De A. J. Letra Afonso, de Malanje, Angola, recebi: “É com os olhos marejados e a boca cheia de bolo-rei que lhe escrevo, com a urgência dos gratos, para lhe dizer o quê? Que em boa hora utilizou o espaço público de que V. Ex.ª dispõe para promover esse nobre instrumento que o meu paizinho tocava de noite e de dia, que na nossa terra se chama bombardino, com licença da senhora que no último número dessa gazeta que se chama P3 fez a apologia de uma outra designação. Não posso, não quero, não mo consentem as doces memórias de infância chamar nomes ao bombardino... Quando passar por aqui, pare, que se arranja na hora um usse ou um pouco de carne seca para premiar a viagem.” Agradeço muito o convite. Teria muito prazer em conhecer Malanje, mas talvez depois de descansar um pouco a vesícula e de receber um adiantamento de dez anos pelos honorários presuntivos destas crónicas.

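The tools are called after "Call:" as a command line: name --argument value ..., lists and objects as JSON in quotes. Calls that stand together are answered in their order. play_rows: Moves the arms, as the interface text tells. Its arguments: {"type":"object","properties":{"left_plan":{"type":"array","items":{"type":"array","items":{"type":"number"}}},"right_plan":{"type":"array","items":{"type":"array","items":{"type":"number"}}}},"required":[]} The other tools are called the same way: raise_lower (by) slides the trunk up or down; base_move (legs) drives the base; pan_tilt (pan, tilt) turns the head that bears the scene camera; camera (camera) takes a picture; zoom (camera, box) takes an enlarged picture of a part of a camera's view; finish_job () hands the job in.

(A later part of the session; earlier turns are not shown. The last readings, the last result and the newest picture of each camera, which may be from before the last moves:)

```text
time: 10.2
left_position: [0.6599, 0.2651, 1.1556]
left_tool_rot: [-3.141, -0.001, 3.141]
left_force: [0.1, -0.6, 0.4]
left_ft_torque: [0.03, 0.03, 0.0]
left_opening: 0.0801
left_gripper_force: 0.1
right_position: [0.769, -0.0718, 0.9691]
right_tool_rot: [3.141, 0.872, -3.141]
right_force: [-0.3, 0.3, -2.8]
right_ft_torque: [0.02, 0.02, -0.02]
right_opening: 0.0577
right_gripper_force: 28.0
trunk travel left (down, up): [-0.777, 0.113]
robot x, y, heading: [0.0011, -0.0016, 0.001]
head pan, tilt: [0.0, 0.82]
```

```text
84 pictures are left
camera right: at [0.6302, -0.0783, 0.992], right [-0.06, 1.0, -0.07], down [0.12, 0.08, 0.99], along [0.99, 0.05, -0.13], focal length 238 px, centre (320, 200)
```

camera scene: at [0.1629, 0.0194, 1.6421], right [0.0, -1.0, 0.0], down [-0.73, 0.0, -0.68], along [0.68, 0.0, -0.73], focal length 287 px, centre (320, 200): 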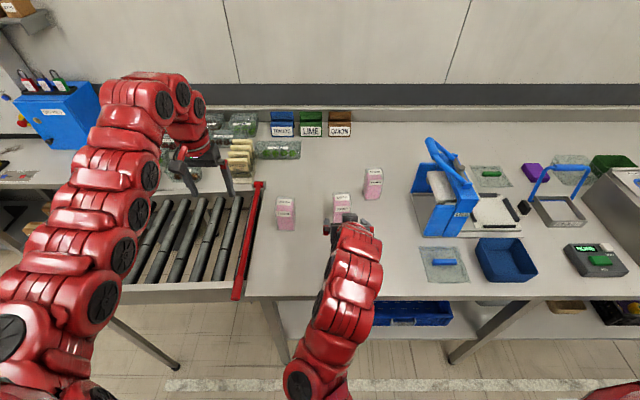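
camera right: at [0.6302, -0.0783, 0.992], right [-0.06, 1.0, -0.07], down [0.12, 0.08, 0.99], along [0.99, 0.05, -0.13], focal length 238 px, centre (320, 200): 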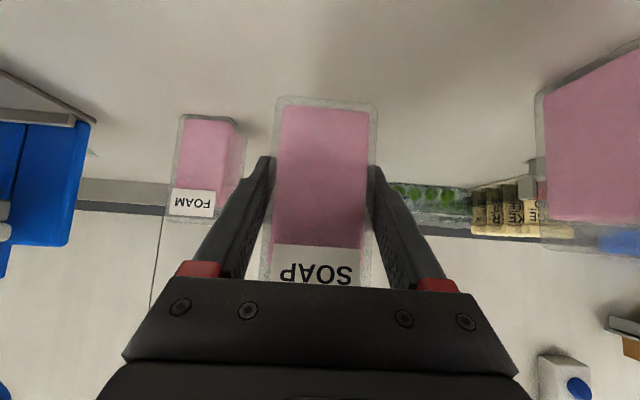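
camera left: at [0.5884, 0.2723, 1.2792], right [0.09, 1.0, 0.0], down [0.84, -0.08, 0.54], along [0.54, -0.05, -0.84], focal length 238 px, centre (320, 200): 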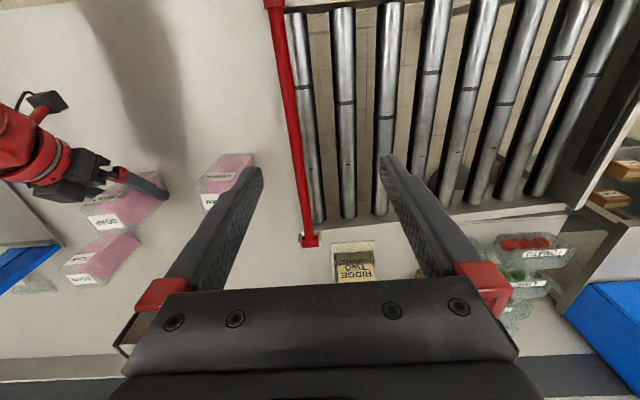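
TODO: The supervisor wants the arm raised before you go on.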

De S. Bontempo, de Valongo, recebi: “Tenho um vizinho que toca trompa. Sei que é trompa porque ainda me lembro da música do genérico da série ‘Robin dos Bosques’ da minha infância. Bem, o que interessa é que o meu vizinho está sempre a ensaiar e como mora na encosta da serra, a música vem por ali abaixo, do lado do motel, entrando pelas janelas de quem tem casa no vale. Devo dizer que apesar de gostar bastante de música, já achei mais piada à trompa do meu vizinho, porque o que é de mais é moléstia. Não têm aí ninguém que possa telefonar aos serviços camarários para lhe desligar a corneta? Sim, porque, afinal, aquilo não passa de uma corneta, mas assim mais para o redondo. Como os jornalistas e os políticos são da mesma panelinha, um de vocês dê um toque ao vereador da Música, porque há marés que aqui não se pára com o barulho. Obrigado.” Caro Leitor, lamento informá-lo de que não dispomos de elementos de ligação com as autarquias. Talvez não lhe ocorra, nesta época de grandes tecnologias, que eu escrevo sozinho em casa, de gorro e cachecol, por causa do frio, num Power Mac G5. Bom Ano Novo.